### Excerpted passage
* Start *

A wide variety of methods to change polymers’ surface roughness and composition have been attempted, including solvents [29,30], hot press [31], graft treatments [32,33], plasma [34], and abrasion [35]. While all of these methods are useful in many situations, there does not yet exist a simple process to prepare a pristine polymeric surface in a vacuum system. As mentioned above, some have developed methods to deposit polymeric films in a vacuum, yet these have limitations. These vacuum deposition methods often leave the vacuum system irreversibly damaged since the polymer will deposit on the vacuum chamber walls. A far more reliable and straightforward way to prepare a pristine polymer surface would be to be able to sputter the material, as is often done for hard materials. With the judicious application of GCIS, it is possible to remove the topmost layers from a polymer film and have a fresh surface to investigate. There remain several concerns beyond simple chemical changes to the surface. Herein it is investigated what effect soft sputtering has on the chemical, morphologic, and electronic composition of PAni.

2. Materials and Methods

The samples were prepared in a similar manner as Abdulrazzaq et al. [36]; a 5 by weight percent solution of 20 k Da emeraldine base polyaniline was dissolved in N-Methyl-2-pyrrolidone (NMP). All chemicals were purchased from Sigma Aldrich (St. Louis, MO, USA). To dissolve the PAni powder, the mixture was vortexed for 5 min, then sonicated for 30 min, followed by centrifuging at 50 Hz for 30 min to isolate the undissolved polymer. The undissolved component is mostly attributed to the oxidized polymer. The supernatant solution was spin-cast onto indium tin oxide (ITO) film at 500 rpm with a Nanocs (New York, NY, USA). The cleaning process for the ITO coated glass slide substrate followed a standard method [36], which was solicitation in 10 w/w% sodium hydroxide for 3 min and then rinsed with deionized water (18.2 Mohm). This cleaning process was repeated twice before a final solicitation in isopropyl alcohol (IPA) for 5 min. The slides were then left in IPA until the polymer was spin-coated onto the slides. The back of the glass slides (uncoated) were patterned by hand to orient the surface before spin-coating and facilitated tracking the measurement positions on the sample; this was done so that a direct comparison of the morphologic changes could be determined.

* End *

### Task requirements
Please continue the excerpted passage.

### Excerpted records
* Start *

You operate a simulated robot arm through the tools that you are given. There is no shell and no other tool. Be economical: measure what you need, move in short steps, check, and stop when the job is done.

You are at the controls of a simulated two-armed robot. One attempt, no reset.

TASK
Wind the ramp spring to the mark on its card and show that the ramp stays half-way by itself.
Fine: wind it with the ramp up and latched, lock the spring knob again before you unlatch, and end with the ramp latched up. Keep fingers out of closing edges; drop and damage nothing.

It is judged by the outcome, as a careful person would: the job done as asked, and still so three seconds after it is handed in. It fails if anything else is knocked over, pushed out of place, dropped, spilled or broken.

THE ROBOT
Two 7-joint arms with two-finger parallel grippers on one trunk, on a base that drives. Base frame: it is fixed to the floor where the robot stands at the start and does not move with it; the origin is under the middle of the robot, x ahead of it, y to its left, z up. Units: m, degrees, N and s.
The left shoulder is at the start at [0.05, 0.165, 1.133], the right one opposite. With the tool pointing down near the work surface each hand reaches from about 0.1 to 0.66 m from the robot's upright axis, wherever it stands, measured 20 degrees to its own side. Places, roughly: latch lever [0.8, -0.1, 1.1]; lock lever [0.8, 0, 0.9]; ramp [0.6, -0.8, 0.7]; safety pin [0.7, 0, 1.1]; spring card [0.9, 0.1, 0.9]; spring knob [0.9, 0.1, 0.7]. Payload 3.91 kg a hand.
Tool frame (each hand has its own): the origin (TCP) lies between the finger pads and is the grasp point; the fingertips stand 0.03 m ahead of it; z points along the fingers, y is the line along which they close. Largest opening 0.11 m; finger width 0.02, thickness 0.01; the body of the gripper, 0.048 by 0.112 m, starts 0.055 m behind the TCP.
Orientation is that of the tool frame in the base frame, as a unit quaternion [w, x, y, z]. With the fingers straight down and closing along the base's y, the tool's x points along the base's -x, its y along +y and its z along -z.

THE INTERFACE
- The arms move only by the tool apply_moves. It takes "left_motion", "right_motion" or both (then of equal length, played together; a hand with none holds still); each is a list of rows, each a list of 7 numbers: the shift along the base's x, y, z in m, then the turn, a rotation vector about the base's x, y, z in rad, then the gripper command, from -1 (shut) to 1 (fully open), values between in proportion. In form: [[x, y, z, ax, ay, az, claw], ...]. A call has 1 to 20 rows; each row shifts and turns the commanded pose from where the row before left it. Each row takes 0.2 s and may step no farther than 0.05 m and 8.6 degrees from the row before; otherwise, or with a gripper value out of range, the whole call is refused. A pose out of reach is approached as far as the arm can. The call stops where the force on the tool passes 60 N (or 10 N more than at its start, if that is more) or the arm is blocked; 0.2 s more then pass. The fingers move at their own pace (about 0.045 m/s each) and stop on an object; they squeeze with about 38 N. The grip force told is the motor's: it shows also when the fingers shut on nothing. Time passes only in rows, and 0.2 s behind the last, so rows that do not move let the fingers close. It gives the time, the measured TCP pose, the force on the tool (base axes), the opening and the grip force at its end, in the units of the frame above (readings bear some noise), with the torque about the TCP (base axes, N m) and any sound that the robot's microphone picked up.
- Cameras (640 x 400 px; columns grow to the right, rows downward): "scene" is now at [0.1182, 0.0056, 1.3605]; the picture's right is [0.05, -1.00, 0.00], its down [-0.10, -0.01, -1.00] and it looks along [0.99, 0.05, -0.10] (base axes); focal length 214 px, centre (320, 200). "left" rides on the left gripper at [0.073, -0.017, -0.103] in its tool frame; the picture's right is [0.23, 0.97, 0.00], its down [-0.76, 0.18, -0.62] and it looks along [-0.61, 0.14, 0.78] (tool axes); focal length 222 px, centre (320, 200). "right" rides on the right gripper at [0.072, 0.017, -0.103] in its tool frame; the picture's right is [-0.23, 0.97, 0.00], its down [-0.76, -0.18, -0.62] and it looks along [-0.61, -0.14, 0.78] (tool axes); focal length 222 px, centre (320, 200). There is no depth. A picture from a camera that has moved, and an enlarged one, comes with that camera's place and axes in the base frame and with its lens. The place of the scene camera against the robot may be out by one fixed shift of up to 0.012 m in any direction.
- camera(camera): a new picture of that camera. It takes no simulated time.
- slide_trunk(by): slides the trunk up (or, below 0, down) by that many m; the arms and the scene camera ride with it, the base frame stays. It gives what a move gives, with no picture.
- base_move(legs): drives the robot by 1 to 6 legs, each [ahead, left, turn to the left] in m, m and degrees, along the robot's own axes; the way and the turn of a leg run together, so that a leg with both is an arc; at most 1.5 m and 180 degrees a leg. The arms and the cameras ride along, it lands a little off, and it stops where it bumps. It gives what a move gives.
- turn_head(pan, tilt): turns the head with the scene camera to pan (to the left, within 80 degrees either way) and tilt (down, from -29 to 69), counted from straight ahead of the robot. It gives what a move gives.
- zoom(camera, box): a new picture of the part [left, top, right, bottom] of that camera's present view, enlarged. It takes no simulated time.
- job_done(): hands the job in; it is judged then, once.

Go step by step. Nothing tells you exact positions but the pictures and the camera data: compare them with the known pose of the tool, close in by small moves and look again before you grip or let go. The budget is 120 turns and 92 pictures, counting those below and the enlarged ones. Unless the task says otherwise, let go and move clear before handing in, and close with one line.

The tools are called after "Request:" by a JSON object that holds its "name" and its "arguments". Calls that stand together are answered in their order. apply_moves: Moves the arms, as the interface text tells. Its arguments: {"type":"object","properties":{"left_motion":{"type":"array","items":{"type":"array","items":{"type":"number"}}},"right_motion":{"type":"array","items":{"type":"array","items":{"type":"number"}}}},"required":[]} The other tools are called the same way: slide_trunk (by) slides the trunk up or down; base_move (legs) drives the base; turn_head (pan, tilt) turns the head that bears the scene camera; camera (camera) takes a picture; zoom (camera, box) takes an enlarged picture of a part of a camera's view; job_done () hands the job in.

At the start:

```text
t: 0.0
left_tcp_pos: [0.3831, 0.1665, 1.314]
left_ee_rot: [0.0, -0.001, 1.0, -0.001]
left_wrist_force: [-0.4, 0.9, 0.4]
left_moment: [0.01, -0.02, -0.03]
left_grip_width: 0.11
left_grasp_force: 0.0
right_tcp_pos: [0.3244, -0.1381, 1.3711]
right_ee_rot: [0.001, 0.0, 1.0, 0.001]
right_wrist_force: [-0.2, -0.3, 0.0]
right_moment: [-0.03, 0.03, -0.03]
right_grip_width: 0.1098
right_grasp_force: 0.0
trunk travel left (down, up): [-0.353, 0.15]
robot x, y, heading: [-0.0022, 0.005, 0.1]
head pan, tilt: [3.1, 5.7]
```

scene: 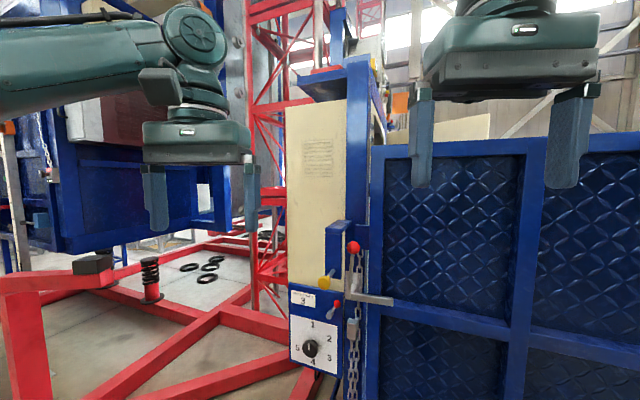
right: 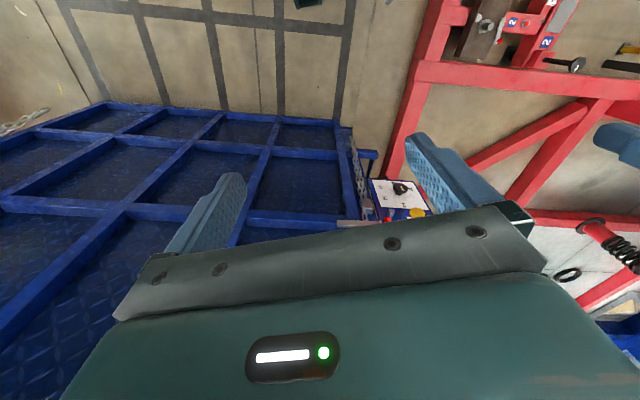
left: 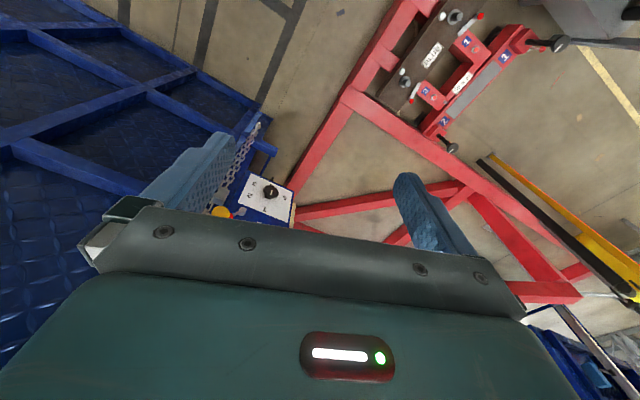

* End *
* Start *

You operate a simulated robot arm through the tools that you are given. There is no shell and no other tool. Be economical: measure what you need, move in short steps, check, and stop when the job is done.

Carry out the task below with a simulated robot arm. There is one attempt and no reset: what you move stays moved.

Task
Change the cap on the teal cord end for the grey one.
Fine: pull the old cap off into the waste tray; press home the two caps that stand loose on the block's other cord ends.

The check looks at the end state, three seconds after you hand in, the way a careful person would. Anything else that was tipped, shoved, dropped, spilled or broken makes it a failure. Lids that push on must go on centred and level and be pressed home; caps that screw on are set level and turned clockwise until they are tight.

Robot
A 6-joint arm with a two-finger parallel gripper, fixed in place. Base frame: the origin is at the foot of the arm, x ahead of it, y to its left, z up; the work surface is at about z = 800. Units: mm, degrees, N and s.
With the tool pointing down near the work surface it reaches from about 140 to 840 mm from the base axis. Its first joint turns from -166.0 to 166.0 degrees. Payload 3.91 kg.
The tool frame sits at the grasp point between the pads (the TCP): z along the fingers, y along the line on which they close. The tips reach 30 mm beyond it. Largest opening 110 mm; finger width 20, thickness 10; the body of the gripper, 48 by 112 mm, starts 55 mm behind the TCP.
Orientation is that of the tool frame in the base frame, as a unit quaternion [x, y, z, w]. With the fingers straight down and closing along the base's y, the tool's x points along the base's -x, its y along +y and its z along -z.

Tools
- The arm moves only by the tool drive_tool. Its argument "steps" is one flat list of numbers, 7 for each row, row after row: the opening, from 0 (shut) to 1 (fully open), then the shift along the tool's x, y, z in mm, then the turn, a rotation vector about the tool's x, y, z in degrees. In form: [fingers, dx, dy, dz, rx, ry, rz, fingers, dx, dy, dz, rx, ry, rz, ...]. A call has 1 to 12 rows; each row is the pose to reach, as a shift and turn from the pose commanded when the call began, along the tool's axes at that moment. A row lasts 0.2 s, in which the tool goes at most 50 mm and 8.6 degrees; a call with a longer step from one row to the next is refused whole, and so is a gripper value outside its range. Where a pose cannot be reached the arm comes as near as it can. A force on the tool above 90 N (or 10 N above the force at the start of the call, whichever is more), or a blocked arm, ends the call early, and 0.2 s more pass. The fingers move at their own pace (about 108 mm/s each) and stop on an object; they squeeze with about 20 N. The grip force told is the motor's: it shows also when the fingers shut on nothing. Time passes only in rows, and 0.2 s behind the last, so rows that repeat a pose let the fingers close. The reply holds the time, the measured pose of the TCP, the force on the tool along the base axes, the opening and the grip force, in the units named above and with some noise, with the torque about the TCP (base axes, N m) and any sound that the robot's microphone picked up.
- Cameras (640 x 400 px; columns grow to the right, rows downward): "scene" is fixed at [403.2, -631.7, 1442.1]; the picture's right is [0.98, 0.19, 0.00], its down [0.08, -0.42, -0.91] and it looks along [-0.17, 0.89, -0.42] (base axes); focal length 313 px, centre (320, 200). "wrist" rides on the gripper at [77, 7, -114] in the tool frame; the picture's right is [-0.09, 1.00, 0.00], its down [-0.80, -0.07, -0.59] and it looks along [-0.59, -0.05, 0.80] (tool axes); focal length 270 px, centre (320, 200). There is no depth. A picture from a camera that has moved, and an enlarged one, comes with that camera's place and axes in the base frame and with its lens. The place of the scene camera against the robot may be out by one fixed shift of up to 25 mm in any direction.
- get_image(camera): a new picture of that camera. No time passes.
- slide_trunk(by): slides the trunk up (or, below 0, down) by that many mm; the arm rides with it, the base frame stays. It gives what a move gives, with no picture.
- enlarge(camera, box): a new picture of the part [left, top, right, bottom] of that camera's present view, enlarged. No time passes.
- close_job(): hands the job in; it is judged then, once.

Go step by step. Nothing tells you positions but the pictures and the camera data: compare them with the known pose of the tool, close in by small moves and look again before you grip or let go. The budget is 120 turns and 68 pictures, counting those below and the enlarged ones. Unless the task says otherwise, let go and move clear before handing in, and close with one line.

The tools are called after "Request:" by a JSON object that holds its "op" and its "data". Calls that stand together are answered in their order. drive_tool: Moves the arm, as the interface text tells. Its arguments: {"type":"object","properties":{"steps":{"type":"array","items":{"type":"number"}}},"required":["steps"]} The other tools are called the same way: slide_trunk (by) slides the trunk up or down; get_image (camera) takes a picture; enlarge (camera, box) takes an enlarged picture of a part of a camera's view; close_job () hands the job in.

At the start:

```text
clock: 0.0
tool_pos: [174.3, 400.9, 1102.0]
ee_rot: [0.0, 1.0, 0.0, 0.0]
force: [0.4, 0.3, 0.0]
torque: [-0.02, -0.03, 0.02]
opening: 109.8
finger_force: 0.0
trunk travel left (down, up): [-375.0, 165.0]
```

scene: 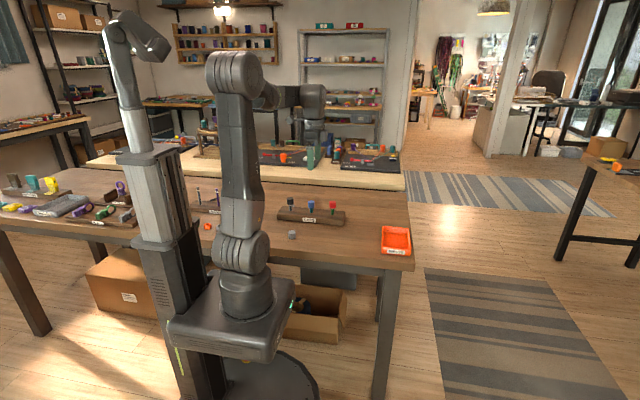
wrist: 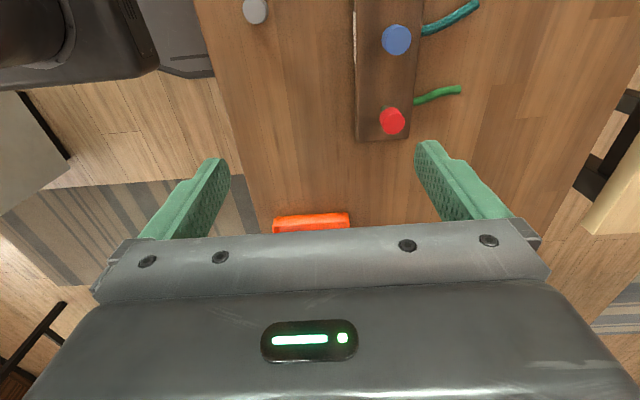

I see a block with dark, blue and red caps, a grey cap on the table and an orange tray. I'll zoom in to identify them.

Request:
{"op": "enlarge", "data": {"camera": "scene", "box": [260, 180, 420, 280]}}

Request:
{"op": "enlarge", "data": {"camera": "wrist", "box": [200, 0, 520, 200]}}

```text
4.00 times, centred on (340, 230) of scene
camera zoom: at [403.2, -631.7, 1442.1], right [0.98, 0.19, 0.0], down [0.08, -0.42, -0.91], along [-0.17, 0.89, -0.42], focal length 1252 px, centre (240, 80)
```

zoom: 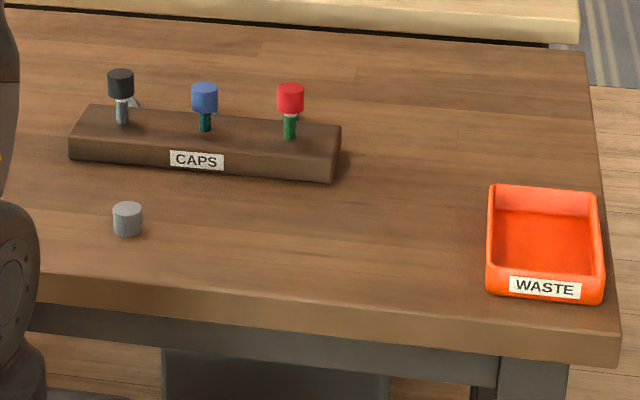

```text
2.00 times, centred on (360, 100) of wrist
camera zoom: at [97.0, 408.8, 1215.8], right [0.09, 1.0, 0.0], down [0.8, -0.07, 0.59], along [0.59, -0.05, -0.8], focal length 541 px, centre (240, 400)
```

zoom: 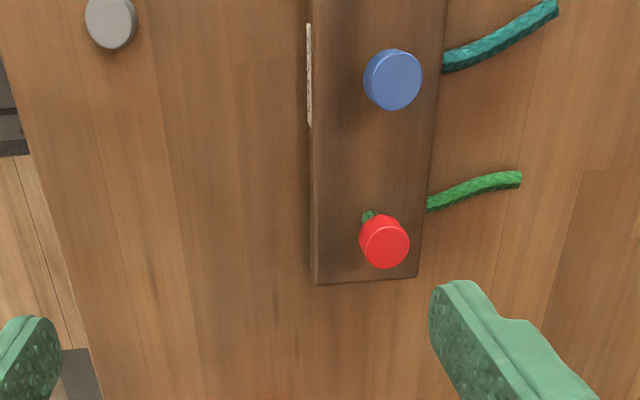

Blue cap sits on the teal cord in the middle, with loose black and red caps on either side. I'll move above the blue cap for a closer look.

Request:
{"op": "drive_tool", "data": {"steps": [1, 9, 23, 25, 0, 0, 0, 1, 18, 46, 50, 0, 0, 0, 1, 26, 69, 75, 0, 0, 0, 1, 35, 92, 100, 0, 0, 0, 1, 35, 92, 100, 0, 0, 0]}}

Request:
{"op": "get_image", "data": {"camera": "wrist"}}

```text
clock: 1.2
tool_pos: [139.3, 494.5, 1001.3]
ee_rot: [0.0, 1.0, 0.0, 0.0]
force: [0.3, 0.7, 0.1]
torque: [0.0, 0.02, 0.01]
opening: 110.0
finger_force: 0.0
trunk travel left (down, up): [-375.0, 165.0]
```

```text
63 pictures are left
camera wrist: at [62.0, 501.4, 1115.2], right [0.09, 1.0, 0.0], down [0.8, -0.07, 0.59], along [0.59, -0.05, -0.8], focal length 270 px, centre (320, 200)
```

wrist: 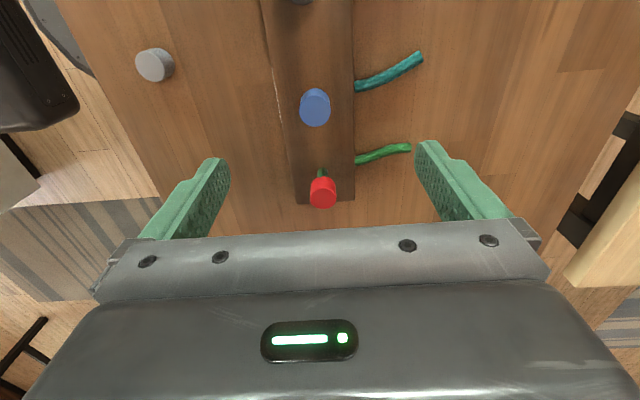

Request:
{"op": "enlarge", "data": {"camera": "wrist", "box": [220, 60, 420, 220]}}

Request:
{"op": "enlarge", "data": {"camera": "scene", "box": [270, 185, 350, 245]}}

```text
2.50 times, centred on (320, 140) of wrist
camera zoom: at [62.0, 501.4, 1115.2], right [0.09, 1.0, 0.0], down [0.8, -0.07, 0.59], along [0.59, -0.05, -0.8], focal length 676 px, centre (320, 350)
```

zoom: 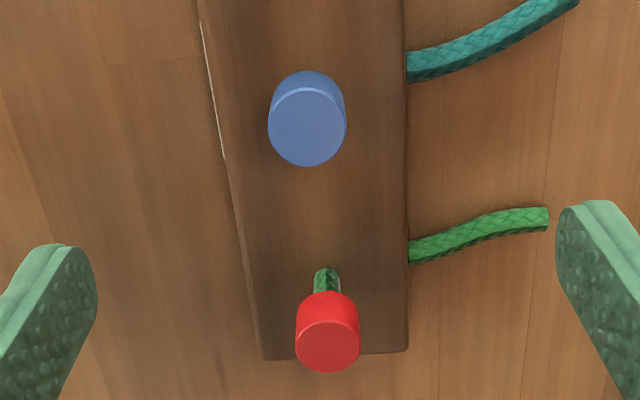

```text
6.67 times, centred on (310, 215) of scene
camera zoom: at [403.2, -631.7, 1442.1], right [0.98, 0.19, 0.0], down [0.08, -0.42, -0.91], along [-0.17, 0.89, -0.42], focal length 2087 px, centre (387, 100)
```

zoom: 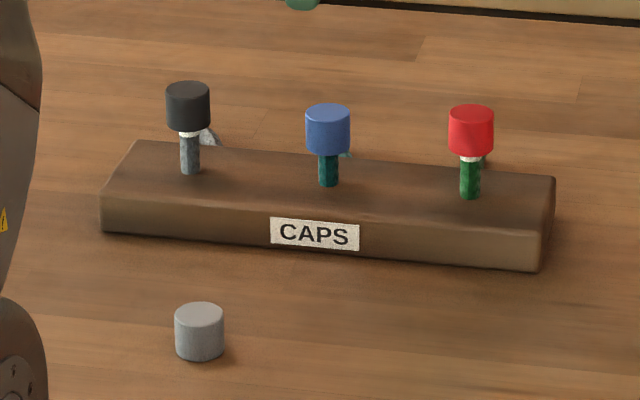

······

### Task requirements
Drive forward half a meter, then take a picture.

* End *

### Result below
All atomic force microscope (AFM) images were gathered with a Multimode IV (currently Bruker, formerly Digital Instruments, Camarillo, CA, USA) AFM. To determine the GCIS effect directly, AFM images were gathered at the same position on the film before and after sputtering; this was done by using the pattern on the back of the glass slide to orient the sample as well as micron-scale details on the surface, see reference [28] for more information. Imaging the same spot was crucial to analyze the morphological changes as a result of GCIS directly. Silicon tips were purchased from Bruker Nano (Camarillo, CA, USA), and all AFM images were gathered in tapping mode; the AFM tips had a nominal frequency of 300 kHz, and a tip radius of approximately 7 nm (VTESPA-300).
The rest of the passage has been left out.